▶ **TASK**:
All the data should be repeated exactly. Any image in it is left out.

▶ **DATA SECTION**:

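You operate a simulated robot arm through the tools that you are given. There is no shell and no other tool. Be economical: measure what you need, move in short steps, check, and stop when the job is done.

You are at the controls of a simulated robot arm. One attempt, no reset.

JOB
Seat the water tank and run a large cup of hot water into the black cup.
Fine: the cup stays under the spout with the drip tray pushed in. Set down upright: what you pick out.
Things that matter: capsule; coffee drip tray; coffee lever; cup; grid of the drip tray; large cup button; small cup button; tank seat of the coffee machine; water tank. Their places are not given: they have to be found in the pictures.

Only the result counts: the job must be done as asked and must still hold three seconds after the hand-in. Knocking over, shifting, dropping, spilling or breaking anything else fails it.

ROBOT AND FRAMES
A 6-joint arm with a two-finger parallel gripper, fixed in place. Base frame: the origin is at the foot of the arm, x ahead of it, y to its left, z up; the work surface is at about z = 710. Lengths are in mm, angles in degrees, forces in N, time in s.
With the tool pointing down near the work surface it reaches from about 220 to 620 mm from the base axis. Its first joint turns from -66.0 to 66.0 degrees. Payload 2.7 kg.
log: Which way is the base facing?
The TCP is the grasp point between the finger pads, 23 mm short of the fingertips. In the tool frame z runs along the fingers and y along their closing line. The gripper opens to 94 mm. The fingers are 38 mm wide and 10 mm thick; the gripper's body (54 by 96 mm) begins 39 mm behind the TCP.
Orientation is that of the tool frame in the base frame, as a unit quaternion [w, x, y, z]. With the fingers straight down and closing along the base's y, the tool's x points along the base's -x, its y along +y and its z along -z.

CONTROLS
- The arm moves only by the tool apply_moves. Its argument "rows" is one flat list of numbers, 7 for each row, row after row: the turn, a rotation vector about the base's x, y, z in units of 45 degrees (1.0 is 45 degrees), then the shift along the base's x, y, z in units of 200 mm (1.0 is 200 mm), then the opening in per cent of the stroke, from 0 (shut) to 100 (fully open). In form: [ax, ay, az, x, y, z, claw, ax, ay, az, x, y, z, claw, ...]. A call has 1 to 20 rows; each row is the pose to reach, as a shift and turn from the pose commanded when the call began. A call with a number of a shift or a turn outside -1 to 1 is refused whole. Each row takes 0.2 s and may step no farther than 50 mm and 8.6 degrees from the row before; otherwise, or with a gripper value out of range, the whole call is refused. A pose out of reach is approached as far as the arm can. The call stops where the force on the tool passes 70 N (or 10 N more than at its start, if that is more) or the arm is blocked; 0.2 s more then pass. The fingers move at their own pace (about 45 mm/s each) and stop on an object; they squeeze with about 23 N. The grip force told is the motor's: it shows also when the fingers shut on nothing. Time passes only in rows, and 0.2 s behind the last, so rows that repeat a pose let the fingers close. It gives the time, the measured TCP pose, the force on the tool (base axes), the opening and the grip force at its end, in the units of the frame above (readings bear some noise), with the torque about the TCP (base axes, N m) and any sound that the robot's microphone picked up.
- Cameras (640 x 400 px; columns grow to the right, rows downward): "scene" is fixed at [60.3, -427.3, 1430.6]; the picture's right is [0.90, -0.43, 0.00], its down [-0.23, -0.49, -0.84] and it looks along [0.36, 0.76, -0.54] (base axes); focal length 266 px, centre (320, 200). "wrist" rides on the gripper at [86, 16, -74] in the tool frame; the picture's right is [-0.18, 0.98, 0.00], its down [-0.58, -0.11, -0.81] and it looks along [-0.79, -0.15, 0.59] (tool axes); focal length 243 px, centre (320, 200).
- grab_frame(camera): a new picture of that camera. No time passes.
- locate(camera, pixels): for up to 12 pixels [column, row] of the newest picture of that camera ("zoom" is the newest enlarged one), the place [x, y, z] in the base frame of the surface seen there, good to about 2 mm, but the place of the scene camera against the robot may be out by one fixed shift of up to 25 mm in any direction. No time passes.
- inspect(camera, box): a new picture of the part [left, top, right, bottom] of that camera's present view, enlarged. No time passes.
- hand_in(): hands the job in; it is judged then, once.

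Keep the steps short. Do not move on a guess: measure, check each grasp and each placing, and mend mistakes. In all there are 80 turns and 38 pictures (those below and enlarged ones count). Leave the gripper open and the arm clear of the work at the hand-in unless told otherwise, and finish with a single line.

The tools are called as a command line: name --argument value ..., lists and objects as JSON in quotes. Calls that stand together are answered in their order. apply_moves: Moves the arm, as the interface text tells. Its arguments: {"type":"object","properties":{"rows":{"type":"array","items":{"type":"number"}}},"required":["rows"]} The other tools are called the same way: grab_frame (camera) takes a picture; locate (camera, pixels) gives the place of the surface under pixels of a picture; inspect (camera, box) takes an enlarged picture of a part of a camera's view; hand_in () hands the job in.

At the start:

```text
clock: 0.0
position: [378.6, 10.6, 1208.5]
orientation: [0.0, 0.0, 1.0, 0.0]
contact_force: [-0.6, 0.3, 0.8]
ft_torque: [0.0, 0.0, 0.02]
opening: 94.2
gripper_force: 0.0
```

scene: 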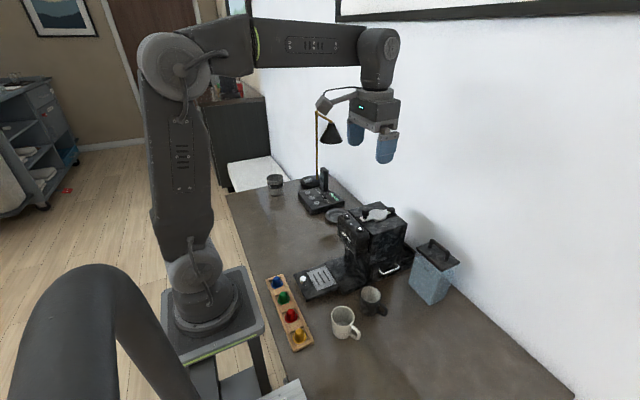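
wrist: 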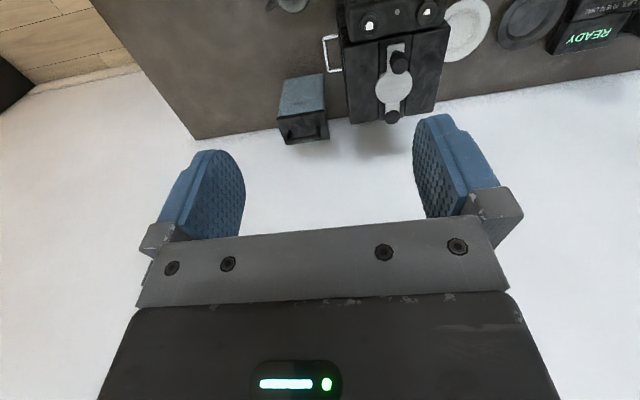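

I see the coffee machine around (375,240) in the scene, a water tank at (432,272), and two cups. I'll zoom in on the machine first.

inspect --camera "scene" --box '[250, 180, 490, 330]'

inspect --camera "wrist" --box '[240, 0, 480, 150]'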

▶ **SOLVED PROBLEM**:
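You operate a simulated robot arm through the tools that you are given. There is no shell and no other tool. Be economical: measure what you need, move in short steps, check, and stop when the job is done.

You are at the controls of a simulated robot arm. One attempt, no reset.

JOB
Seat the water tank and run a large cup of hot water into the black cup.
Fine: the cup stays under the spout with the drip tray pushed in. Set down upright: what you pick out.
Things that matter: capsule; coffee drip tray; coffee lever; cup; grid of the drip tray; large cup button; small cup button; tank seat of the coffee machine; water tank. Their places are not given: they have to be found in the pictures.

Only the result counts: the job must be done as asked and must still hold three seconds after the hand-in. Knocking over, shifting, dropping, spilling or breaking anything else fails it.

ROBOT AND FRAMES
A 6-joint arm with a two-finger parallel gripper, fixed in place. Base frame: the origin is at the foot of the arm, x ahead of it, y to its left, z up; the work surface is at about z = 710. Lengths are in mm, angles in degrees, forces in N, time in s.
With the tool pointing down near the work surface it reaches from about 220 to 620 mm from the base axis. Its first joint turns from -66.0 to 66.0 degrees. Payload 2.7 kg.
log: Which way is the base facing?
The TCP is the grasp point between the finger pads, 23 mm short of the fingertips. In the tool frame z runs along the fingers and y along their closing line. The gripper opens to 94 mm. The fingers are 38 mm wide and 10 mm thick; the gripper's body (54 by 96 mm) begins 39 mm behind the TCP.
Orientation is that of the tool frame in the base frame, as a unit quaternion [w, x, y, z]. With the fingers straight down and closing along the base's y, the tool's x points along the base's -x, its y along +y and its z along -z.

CONTROLS
- The arm moves only by the tool apply_moves. Its argument "rows" is one flat list of numbers, 7 for each row, row after row: the turn, a rotation vector about the base's x, y, z in units of 45 degrees (1.0 is 45 degrees), then the shift along the base's x, y, z in units of 200 mm (1.0 is 200 mm), then the opening in per cent of the stroke, from 0 (shut) to 100 (fully open). In form: [ax, ay, az, x, y, z, claw, ax, ay, az, x, y, z, claw, ...]. A call has 1 to 20 rows; each row is the pose to reach, as a shift and turn from the pose commanded when the call began. A call with a number of a shift or a turn outside -1 to 1 is refused whole. Each row takes 0.2 s and may step no farther than 50 mm and 8.6 degrees from the row before; otherwise, or with a gripper value out of range, the whole call is refused. A pose out of reach is approached as far as the arm can. The call stops where the force on the tool passes 70 N (or 10 N more than at its start, if that is more) or the arm is blocked; 0.2 s more then pass. The fingers move at their own pace (about 45 mm/s each) and stop on an object; they squeeze with about 23 N. The grip force told is the motor's: it shows also when the fingers shut on nothing. Time passes only in rows, and 0.2 s behind the last, so rows that repeat a pose let the fingers close. It gives the time, the measured TCP pose, the force on the tool (base axes), the opening and the grip force at its end, in the units of the frame above (readings bear some noise), with the torque about the TCP (base axes, N m) and any sound that the robot's microphone picked up.
- Cameras (640 x 400 px; columns grow to the right, rows downward): "scene" is fixed at [60.3, -427.3, 1430.6]; the picture's right is [0.90, -0.43, 0.00], its down [-0.23, -0.49, -0.84] and it looks along [0.36, 0.76, -0.54] (base axes); focal length 266 px, centre (320, 200). "wrist" rides on the gripper at [86, 16, -74] in the tool frame; the picture's right is [-0.18, 0.98, 0.00], its down [-0.58, -0.11, -0.81] and it looks along [-0.79, -0.15, 0.59] (tool axes); focal length 243 px, centre (320, 200).
- grab_frame(camera): a new picture of that camera. No time passes.
- locate(camera, pixels): for up to 12 pixels [column, row] of the newest picture of that camera ("zoom" is the newest enlarged one), the place [x, y, z] in the base frame of the surface seen there, good to about 2 mm, but the place of the scene camera against the robot may be out by one fixed shift of up to 25 mm in any direction. No time passes.
- inspect(camera, box): a new picture of the part [left, top, right, bottom] of that camera's present view, enlarged. No time passes.
- hand_in(): hands the job in; it is judged then, once.

Keep the steps short. Do not move on a guess: measure, check each grasp and each placing, and mend mistakes. In all there are 80 turns and 38 pictures (those below and enlarged ones count). Leave the gripper open and the arm clear of the work at the hand-in unless told otherwise, and finish with a single line.

The tools are called as a command line: name --argument value ..., lists and objects as JSON in quotes. Calls that stand together are answered in their order. apply_moves: Moves the arm, as the interface text tells. Its arguments: {"type":"object","properties":{"rows":{"type":"array","items":{"type":"number"}}},"required":["rows"]} The other tools are called the same way: grab_frame (camera) takes a picture; locate (camera, pixels) gives the place of the surface under pixels of a picture; inspect (camera, box) takes an enlarged picture of a part of a camera's view; hand_in () hands the job in.

At the start:

```text
clock: 0.0
position: [378.6, 10.6, 1208.5]
orientation: [0.0, 0.0, 1.0, 0.0]
contact_force: [-0.6, 0.3, 0.8]
ft_torque: [0.0, 0.0, 0.02]
opening: 94.2
gripper_force: 0.0
```

scene: 
wrist: 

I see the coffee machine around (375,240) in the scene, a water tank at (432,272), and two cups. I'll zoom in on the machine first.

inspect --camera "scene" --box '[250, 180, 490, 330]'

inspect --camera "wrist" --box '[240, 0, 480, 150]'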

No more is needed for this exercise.